Risk associated alterations in marrow T cells in pediatric leukemia.

2020 
Current management of childhood leukemia is tailored based on disease risk determined by clinical features at presentation. Whether properties of the host immune response impact disease risk and outcome is not known. Here we combine mass cytometry, single cell genomics and functional studies to characterize the bone marrow immune environment in children with B-cell acute lymphoblastic leukemia, and acute myelogenous leukemia at presentation. T cells in leukemia marrow demonstrate evidence of chronic immune activation and exhaustion/dysfunction, with attrition of naive T cells and TCF1+ stem-like memory T cells and accumulation of terminally-differentiated effector T cells. Marrow-infiltrating natural killer cells also exhibit evidence of dysfunction, particularly in myeloid leukemia.
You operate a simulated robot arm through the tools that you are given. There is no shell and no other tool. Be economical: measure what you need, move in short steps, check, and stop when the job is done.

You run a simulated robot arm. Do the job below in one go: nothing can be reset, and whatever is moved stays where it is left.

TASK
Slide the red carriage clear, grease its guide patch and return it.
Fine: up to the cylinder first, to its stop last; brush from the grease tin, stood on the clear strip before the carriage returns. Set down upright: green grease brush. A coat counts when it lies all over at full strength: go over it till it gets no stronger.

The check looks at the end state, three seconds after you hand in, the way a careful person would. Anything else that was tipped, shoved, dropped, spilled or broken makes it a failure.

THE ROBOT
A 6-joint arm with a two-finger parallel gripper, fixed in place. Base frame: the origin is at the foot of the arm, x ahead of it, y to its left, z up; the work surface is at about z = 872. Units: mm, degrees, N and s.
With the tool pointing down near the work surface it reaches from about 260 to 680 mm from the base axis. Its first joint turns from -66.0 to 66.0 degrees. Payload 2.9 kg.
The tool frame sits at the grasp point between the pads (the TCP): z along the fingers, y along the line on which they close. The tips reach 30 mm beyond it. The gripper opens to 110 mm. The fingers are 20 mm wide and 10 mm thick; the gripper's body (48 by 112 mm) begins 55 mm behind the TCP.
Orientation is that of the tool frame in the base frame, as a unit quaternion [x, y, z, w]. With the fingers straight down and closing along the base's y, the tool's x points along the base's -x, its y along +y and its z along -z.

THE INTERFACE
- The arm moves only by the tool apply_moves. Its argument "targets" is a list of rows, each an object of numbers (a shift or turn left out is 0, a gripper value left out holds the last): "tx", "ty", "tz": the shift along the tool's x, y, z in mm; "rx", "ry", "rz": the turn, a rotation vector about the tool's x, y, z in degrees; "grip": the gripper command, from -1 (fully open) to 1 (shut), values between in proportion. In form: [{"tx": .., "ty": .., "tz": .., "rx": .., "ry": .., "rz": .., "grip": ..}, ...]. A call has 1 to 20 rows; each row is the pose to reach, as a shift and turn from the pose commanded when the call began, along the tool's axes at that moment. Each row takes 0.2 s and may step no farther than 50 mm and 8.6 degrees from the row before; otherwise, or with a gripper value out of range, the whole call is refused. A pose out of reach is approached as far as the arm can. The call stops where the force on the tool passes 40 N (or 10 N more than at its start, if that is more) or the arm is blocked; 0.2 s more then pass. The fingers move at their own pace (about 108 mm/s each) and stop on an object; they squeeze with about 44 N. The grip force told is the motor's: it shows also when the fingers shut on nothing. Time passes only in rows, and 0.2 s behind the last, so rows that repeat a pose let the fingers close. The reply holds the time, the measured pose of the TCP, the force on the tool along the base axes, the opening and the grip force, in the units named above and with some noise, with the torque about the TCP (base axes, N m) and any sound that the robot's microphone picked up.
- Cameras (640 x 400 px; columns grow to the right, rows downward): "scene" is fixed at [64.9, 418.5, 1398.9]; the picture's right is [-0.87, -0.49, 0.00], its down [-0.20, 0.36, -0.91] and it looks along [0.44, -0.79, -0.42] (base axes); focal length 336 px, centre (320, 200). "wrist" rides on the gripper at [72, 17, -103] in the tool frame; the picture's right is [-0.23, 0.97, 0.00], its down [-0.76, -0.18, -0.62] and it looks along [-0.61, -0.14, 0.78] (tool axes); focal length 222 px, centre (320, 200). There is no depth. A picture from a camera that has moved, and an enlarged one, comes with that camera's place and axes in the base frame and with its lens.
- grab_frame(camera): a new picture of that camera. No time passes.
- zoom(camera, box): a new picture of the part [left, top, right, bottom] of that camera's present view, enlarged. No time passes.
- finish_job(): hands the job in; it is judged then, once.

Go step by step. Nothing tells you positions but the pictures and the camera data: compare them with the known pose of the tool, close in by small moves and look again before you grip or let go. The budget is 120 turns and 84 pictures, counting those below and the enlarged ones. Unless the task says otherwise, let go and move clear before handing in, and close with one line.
Properties of immune cells identified distinct immune phenotype-based clusters correlating with disease risk in acute lymphoblastic leukemia. High-risk immune signatures were associated with expression of stem-like genes on tumor cells. These data provide a comprehensive assessment of the immune landscape of childhood leukemias and identify targets potentially amenable to therapeutic intervention. These studies also suggest that properties of the host response with depletion of naive T cells and accumulation of terminal-effector T cells may contribute to the biologic basis of disease risk. Properties of immune microenvironment identified here may also impact optimal application of immune therapies, including T cell-redirection approaches in childhood leukemia.